Asian Cucumber Salad

Adapted from Van Krevelen, Jean Ann: “Grocery Gardening: Planting, Preparing and Preserving Fresh Food”. Cool Springs Press, Brentwood Tennessee, 2009.

3 medium cucumbers, peeled, seeded, sliced lengthwise and then

sliced crosswise in thin slices

15 mL (1 tbsp) kosher salt

45 mL (3 tbsp) rice wine vinegar

45 mL (3 tbsp) toasted sesame oil

2 mL (½ tsp) sugar

1 mL (¼ tsp) hot red pepper flakes

22 mL (1½ tbsp) sesame seeds, toasted in a skillet until golden brown

  • Toss the cucumbers with the salt and place in a colander in the sink. Place an ice-filled bag on the cucumbers to drain for 45 minutes to an hour. The ice bag will weight the cucumbers to help their liquid drain.
  • Whisk the vinegar, sesame oil, sugar and hot pepper flakes until blended and the sugar is dissolved.
  • Rinse the cucumbers and pat dry with paper towels. Toss the cucumbers with the dressing. Top with the sesame seeds and serve immediately.

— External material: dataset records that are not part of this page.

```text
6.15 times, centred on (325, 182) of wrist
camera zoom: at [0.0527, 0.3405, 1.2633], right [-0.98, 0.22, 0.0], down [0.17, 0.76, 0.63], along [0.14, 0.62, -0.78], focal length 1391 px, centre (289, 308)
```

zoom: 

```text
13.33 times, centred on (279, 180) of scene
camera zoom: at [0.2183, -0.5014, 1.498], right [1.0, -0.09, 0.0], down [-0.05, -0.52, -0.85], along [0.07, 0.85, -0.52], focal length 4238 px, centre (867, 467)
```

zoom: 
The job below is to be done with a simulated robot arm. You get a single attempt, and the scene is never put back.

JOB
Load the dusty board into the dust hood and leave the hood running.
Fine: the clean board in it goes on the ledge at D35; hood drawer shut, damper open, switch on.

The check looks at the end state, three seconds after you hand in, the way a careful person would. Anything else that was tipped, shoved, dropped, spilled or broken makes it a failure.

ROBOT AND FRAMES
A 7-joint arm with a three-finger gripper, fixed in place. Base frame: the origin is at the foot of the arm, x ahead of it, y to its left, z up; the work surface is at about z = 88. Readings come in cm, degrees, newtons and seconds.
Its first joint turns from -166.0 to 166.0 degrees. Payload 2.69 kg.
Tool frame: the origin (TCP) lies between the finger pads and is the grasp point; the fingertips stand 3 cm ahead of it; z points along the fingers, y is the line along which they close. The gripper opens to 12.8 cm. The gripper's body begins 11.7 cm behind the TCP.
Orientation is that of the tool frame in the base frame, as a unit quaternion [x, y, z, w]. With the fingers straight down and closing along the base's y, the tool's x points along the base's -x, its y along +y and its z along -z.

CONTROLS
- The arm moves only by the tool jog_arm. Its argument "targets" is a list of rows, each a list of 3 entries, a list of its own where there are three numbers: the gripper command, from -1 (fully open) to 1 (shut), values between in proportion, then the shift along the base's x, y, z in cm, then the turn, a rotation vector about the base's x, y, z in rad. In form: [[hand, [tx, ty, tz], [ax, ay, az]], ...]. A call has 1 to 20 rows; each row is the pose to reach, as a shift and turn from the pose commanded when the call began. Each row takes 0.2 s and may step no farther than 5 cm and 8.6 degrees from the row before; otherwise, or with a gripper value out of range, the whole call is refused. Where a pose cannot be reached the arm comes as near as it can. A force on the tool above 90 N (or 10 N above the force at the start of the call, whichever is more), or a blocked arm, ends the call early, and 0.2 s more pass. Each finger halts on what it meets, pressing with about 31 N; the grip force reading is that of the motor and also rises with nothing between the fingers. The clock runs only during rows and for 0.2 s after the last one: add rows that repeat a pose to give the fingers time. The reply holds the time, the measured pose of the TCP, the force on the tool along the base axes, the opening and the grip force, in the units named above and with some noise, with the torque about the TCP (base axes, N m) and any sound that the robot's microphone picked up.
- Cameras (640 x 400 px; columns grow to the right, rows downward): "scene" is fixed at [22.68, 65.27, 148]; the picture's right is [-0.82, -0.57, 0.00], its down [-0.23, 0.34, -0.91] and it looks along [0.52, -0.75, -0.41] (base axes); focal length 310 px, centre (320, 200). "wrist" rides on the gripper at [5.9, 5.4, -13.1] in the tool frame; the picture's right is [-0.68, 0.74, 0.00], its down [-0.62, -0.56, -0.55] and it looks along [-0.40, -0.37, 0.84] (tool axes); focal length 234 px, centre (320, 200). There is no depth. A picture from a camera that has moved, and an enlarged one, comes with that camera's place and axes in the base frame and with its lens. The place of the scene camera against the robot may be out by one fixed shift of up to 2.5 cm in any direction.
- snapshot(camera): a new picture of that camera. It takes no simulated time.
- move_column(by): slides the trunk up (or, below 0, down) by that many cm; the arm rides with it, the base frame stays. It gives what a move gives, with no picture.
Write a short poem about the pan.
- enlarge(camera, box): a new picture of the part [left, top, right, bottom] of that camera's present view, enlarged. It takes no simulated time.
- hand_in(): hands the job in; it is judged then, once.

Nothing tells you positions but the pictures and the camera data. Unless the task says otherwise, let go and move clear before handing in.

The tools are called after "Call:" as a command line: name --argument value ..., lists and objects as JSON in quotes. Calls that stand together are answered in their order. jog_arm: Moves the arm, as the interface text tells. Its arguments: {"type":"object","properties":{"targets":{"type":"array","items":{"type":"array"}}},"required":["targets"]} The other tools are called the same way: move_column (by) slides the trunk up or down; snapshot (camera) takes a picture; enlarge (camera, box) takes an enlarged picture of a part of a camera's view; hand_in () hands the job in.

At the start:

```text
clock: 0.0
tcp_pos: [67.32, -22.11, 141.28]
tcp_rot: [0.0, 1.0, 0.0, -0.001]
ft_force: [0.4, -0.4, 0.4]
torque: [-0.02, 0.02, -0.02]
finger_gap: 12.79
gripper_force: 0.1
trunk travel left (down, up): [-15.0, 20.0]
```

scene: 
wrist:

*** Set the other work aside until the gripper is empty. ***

This cool noodle dish employs some of the same ingredients as the one above.

Spicy Szechuan Noodles

Adapted from The Moosewood Collective: “New Recipes from Moosewood Restaurant”. Ten Speed Press, Berkeley, 1986.

250 g (½ lb) whole wheat spaghetti or soba noodles

60 mL (¼ cup) peanut butter, or a mixture of peanut butter and tahini (I use a 50/50 mix)

60 mL (¼ cup) warm water

45 mL (3 tbsp) tamari soy sauce

30 mL (2 tbsp) rice wine vinegar

15 mL (1 tbsp) dark sesame oil

5 mL (1 tsp) hot chili oil (I substituted sambal oelek)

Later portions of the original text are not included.